Don't waste your charity on rich colleges

MARTIN KIMEL is a government lawyer in Washington.

ONE OF MY OLD law school classmates pledged at least $250,000 to Stanford Law School this year. Another gave at least $100,000, and 12 others donated $10,000 or more apiece. Then there's Philip H. Knight, the founder of Nike, who pledged $100 million as the lead gift for a new, $250-million campus for his alma mater, the Stanford Graduate School of Business.

I too feel privileged to have attended Stanford. But, as the end-of-year charitable-giving season is upon us, I question whether the hundreds of millions of dollars donated to major law and business schools couldn't be better spent.

To borrow a phrase I learned in property law class: Is donating money to a law or business school really the "highest and best" use of one's charitable contributions? And, more generally, are income tax deductions for such donations leading to some perverse results, like subsidizing "endowment races"?

There are just so many charitable dollars to go around. Even assuming that training college graduates to be lawyers is a net benefit to society and that most legal scholarship is socially useful — premises that are at least debatable — it's hard to argue that law schools at already wealthy universities are more deserving of support than a host of underfunded charities. The same goes for business schools.

Most major law and business schools simply don't need the money. Stanford University is sitting on an endowment of $15.2 billion. Harvard's is nearly twice that. In 2004, the endowments of the 10 richest American universities were worth $78 billion — more than the gross domestic product of the world's 75 poorest nations combined, according to a study by the Institute for Jewish and Community Research.

Endowments have grown considerably since then. In fiscal year 2006 alone, the top 25 university endowments grew an average of about 16%. These large endowments often seem to serve little purpose other than to grow larger still (while paying hefty fees to money managers).

Not surprisingly, these universities often neglect to mention their healthy endowments when soliciting the taxdeductible donations they "need." Despite Stanford's huge endowment, last month the university announced a campaign to raise a record-breaking $4.3 billion by 2011, joining Columbia and Cornell in the select club of universities with $4-billion fund drives. Not to be outdone, Harvard is expected to launch a $5-billion campaign once it has a new president.

As part of Stanford's campaign, its graduate business school is seeking a stunning $500 million, half of that for the new campus. (The current one is pretty nice.) The school also wants $30 million for student financial aid.

But if these wealthy universities won't tap their endowments to provide adequate financial aid for law and MBA students, why should alumni and other donors fill the gap? It may make sense to subsidize students who are going into public interest law because of their relatively low earning potential, but it's another thing to make taxpayers (through deductions) subsidize law students who will earn starting salaries of $150,000 a year at big law firms or MBA students who will go to work for Goldman Sachs.

A large chunk of the money raised by law and business schools goes to "faculty support." But boosting the compensation of already well-paid law and business school faculty members (who often consult on the side) is of dubious social value.

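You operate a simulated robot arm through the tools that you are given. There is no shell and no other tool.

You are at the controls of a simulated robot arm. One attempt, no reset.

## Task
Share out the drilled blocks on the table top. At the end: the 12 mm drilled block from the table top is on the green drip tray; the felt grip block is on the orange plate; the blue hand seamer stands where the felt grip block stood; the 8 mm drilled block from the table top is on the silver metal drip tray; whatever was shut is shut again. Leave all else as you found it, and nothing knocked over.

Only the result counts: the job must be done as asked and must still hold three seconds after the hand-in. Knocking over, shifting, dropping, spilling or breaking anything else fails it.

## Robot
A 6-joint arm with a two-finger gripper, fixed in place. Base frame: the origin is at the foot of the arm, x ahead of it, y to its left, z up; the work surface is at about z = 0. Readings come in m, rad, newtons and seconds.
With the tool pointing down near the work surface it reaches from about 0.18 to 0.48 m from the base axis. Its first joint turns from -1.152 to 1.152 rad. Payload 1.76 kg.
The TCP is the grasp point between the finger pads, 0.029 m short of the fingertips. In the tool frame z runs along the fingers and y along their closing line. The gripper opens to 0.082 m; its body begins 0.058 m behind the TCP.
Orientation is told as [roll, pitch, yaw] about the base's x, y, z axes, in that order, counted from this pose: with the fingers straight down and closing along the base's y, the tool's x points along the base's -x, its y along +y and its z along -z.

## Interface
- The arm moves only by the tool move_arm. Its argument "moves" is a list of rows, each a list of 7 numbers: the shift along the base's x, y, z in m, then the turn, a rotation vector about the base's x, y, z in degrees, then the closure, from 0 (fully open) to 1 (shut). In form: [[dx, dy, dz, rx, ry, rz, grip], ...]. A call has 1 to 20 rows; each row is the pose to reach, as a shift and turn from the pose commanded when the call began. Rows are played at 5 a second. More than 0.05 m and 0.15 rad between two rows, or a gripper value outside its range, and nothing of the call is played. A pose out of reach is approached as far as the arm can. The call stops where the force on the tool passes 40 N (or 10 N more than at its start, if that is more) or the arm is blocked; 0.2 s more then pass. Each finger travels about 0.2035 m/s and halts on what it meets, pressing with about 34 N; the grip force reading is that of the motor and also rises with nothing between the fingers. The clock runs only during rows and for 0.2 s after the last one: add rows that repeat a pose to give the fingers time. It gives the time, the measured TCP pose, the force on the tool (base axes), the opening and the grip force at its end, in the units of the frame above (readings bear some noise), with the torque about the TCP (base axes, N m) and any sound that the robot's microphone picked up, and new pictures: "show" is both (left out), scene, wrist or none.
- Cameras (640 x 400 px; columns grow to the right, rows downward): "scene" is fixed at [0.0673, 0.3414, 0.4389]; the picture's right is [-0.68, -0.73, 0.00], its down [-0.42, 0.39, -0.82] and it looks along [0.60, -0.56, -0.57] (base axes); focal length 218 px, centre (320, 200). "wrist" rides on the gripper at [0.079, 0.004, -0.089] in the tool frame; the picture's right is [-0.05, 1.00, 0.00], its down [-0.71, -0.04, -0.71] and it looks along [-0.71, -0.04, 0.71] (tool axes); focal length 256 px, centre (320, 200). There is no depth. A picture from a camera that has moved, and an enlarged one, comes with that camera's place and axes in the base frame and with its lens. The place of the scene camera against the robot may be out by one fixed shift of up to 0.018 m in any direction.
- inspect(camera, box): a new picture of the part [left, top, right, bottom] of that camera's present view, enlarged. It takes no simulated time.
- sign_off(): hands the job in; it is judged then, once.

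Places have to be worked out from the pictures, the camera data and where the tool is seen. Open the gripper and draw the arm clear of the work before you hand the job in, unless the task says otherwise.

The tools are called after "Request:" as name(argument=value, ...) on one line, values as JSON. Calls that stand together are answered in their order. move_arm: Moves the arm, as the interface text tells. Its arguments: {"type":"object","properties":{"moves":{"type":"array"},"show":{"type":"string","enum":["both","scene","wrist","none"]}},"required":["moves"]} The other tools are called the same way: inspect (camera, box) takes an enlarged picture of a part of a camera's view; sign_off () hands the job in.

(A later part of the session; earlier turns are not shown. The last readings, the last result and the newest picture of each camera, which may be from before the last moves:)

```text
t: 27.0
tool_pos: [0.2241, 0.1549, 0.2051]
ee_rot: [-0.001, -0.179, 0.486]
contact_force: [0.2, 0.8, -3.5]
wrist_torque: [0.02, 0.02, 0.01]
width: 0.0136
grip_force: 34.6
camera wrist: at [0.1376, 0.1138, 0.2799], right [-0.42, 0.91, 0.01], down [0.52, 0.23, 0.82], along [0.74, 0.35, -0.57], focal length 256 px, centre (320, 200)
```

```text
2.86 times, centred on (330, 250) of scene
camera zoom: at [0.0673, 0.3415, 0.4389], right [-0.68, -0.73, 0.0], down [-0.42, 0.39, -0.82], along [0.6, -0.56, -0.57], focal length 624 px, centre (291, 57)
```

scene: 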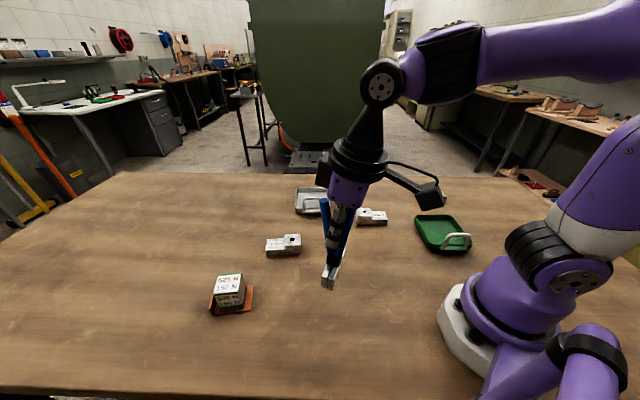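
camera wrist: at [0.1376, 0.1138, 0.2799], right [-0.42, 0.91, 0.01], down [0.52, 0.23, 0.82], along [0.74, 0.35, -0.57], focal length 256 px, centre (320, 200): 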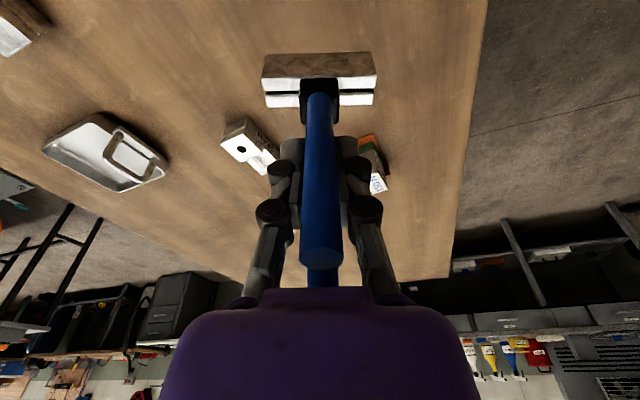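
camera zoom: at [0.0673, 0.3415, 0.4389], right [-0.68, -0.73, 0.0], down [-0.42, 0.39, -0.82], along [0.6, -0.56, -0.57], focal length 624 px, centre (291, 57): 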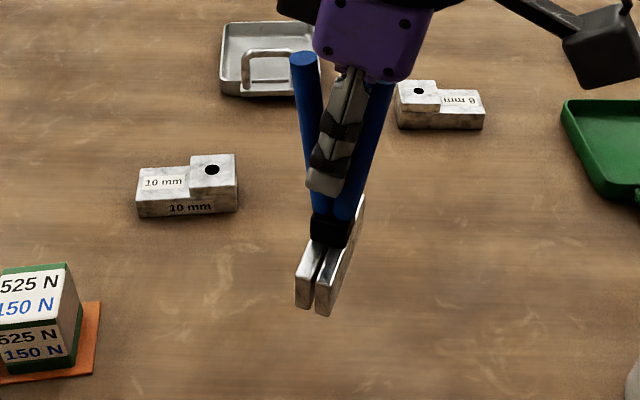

The competition for faculty talent often doesn't benefit the students because the most promising or prolific scholars frequently aren't the best teachers. And at a societal level, little or no benefit results from this competition. For instance, whether Internet-law star and Stanford professor Lawrence Lessig, who previously taught at Harvard, teaches in Cambridge or Palo Alto makes little difference to society. His work will be published, and it will have influence, regardless.

In fact, financing professor poaching feeds a vicious cycle of ever-increasing faculty salaries. As business journalist Joe Nocera noted recently, competition usually causes prices to go down, but competition among universities for faculty and students actually causes prices and costs to rise because "the ever-upward spiral of bigger salaries and better facilities and all the rest of it makes the running of the university that much more expensive." In the words of John V. Lombardi, chancellor of the University of Massachusetts, "It's an arms race."

Our tax policy is upside down here and needs review. Taxpayers have an interest in supporting education. They do not have an interest in subsidizing "endowment races" that suck scarce philanthropic resources from underfunded charities. They do not have an interest in helping any one school snatch a professor from another. And they do not have an interest in driving up the already high costs of higher education.

GRANT-GIVING foundations are required to pay out a specified minimum percentage of their assets annually to maintain their taxexempt status. Congress should consider revising the tax code to impose a similar requirement on nonprofit universities as a way to discourage them from hoarding tax-deductible dollars that are needed elsewhere. It will have the opportunity to consider such steps when the Senate Finance Committee holds hearings next month on whether universities are abusing their taxexempt status.

Alumni should also take note. The point of charitable giving is to benefit society, not to buy favored admissions for your kids. There are 1,000 good ways to improve the world through philanthropy, but building fancier lecture halls and boosting law or business professors' salaries probably aren't two of them.